=== WHAT YOU WILL DO ===
Look in the material below for the line with "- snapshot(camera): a" and the line with "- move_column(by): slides", then set down exactly those two lines and all lines between, nothing more. Number the lines from 1 and leave blank lines out.

=== INFORMATION PROVIDED ===
# # # #

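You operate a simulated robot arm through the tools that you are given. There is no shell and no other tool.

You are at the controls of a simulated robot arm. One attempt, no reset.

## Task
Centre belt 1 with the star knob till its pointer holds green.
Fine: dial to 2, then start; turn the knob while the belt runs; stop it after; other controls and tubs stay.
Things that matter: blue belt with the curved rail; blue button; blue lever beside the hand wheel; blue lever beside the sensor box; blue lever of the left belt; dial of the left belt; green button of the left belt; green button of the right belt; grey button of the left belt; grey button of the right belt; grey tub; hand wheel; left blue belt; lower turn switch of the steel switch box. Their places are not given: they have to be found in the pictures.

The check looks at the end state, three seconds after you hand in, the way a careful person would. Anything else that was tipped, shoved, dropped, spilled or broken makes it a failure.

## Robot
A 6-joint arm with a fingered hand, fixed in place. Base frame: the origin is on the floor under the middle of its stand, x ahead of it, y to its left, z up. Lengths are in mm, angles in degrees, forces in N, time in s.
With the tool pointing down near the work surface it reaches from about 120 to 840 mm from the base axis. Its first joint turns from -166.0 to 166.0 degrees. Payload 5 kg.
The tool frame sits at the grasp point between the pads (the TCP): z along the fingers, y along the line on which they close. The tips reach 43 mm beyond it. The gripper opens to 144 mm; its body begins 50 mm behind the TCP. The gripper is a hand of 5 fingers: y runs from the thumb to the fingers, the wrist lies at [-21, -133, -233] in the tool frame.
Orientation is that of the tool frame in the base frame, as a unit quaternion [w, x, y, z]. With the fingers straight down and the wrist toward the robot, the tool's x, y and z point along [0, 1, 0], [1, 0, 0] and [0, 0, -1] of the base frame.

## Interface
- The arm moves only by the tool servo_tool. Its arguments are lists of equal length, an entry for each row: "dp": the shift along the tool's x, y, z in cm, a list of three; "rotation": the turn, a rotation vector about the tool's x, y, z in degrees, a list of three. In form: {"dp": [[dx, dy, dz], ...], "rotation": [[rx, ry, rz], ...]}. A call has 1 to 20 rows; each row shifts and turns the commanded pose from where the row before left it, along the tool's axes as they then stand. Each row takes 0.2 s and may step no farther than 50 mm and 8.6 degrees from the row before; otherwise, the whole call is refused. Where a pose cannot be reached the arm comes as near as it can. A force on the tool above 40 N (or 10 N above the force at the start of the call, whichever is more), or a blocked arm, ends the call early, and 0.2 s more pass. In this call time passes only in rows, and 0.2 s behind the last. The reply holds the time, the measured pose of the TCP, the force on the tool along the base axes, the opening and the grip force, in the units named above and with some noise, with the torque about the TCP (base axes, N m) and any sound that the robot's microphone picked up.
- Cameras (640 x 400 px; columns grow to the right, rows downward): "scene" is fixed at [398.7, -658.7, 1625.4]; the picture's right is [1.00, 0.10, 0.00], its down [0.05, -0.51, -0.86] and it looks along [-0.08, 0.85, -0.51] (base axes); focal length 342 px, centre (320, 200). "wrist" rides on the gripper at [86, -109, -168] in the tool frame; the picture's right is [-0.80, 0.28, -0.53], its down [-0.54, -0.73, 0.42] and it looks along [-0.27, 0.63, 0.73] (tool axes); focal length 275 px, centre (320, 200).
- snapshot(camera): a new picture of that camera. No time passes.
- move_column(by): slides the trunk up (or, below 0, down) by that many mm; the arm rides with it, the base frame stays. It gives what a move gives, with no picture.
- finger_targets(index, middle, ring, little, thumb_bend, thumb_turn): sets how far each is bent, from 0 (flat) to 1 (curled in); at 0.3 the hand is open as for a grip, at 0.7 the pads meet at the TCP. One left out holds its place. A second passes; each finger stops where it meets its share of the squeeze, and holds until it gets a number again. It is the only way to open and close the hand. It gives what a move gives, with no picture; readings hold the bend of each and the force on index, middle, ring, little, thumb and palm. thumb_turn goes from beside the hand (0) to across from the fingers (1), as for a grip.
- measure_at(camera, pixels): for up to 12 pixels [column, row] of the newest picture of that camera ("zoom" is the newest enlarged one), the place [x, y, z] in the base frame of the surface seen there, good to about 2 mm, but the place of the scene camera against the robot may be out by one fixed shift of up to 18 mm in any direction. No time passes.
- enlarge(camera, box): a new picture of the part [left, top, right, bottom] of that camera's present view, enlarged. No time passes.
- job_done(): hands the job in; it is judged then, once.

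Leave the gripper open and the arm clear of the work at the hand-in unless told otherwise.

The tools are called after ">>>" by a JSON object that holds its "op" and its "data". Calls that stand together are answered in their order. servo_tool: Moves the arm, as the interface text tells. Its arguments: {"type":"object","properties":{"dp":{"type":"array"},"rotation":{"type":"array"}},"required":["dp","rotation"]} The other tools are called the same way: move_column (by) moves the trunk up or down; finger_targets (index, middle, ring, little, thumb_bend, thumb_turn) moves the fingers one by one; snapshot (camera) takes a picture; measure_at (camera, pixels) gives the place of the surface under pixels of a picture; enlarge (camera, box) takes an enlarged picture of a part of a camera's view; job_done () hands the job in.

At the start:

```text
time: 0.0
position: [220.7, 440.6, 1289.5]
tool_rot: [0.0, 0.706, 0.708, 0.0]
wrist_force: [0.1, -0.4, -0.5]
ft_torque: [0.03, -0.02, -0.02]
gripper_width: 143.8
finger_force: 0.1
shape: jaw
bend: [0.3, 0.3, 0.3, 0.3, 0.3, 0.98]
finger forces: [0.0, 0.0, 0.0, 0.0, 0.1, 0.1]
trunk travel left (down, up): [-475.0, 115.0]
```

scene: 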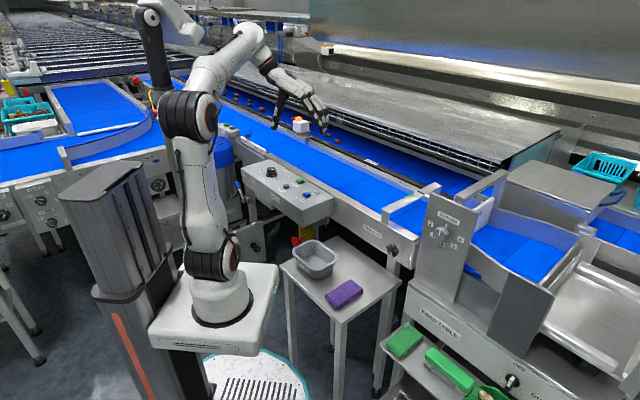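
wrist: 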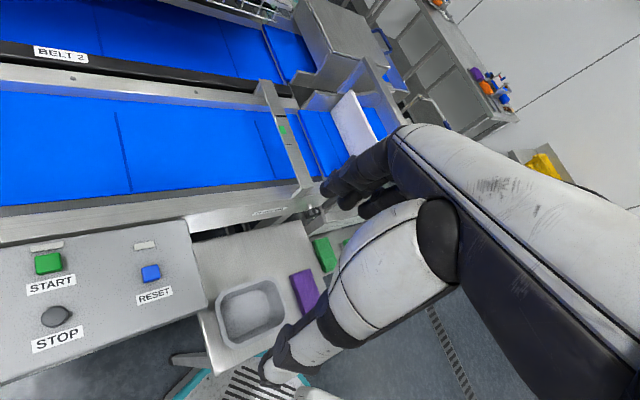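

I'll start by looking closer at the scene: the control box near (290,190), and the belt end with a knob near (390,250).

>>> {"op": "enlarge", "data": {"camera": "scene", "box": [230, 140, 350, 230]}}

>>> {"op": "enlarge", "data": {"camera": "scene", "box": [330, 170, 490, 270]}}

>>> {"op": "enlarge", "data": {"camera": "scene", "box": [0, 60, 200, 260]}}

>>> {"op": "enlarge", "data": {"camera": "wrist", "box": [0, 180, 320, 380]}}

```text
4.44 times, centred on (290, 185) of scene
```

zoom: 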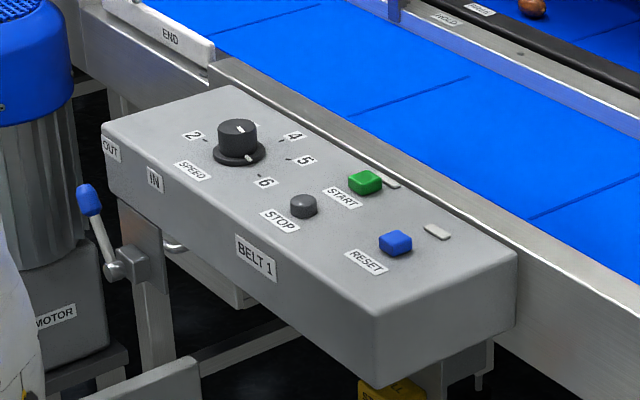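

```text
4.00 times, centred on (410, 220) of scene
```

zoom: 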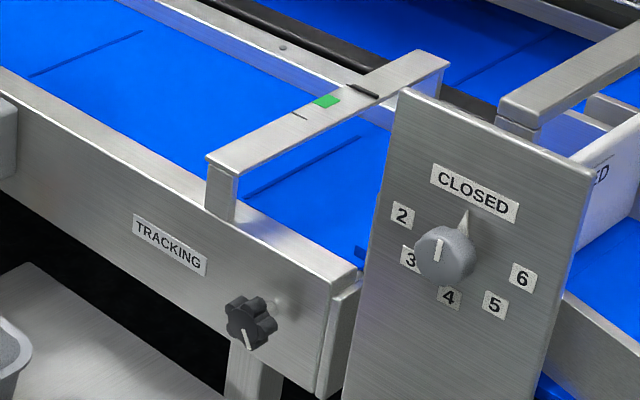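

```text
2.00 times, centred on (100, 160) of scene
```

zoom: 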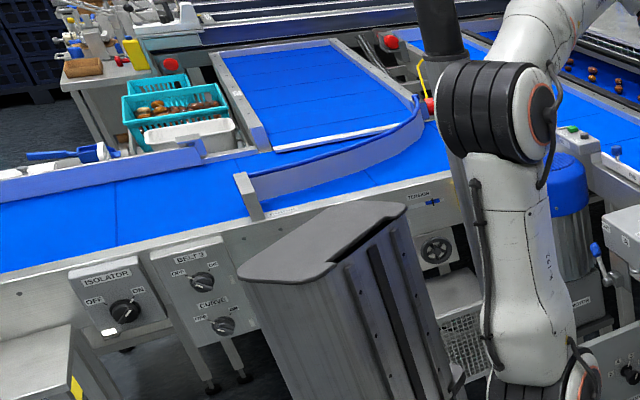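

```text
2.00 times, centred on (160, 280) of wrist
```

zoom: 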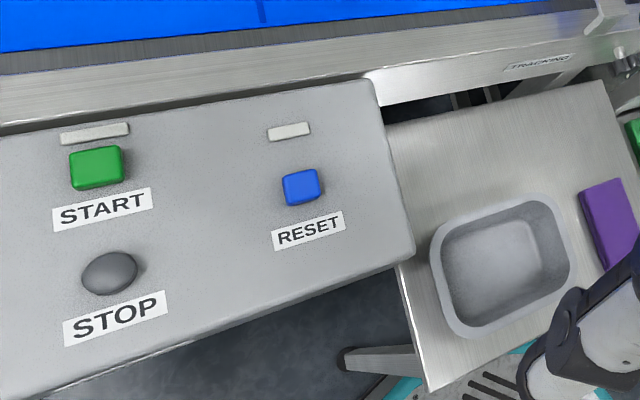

# # # #

=== THE RESULT ===
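1. - snapshot(camera): a new picture of that camera. No time passes.
2. - move_column(by): slides the trunk up (or, below 0, down) by that many mm; the arm rides with it, the base frame stays. It gives what a move gives, with no picture.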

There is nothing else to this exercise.